===== RECORDED INFORMATION =====
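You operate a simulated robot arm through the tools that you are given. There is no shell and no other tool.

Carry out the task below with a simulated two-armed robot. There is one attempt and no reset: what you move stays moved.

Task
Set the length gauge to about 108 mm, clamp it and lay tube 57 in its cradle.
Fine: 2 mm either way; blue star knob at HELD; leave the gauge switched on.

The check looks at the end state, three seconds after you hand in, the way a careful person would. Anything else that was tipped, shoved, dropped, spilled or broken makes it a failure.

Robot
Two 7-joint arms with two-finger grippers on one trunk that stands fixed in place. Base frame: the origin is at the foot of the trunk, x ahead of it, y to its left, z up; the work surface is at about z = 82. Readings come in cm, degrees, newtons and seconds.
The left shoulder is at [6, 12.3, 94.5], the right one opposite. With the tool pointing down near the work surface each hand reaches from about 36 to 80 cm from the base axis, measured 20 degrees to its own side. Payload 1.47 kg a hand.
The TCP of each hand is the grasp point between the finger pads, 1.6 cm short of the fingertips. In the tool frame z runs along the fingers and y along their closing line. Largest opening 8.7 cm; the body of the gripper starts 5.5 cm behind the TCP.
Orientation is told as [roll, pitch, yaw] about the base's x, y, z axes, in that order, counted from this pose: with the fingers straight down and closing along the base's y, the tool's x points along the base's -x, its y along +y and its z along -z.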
=====
• **AIM OF THE TASK**: Your task is to repeat the lines from the one containing "Set the length" to the one containing "Fine: 2 mm either", both lines included. Leave out every other line.

• **FINAL RESULT**:
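Set the length gauge to about 108 mm, clamp it and lay tube 57 in its cradle.
Fine: 2 mm either way; blue star knob at HELD; leave the gauge switched on.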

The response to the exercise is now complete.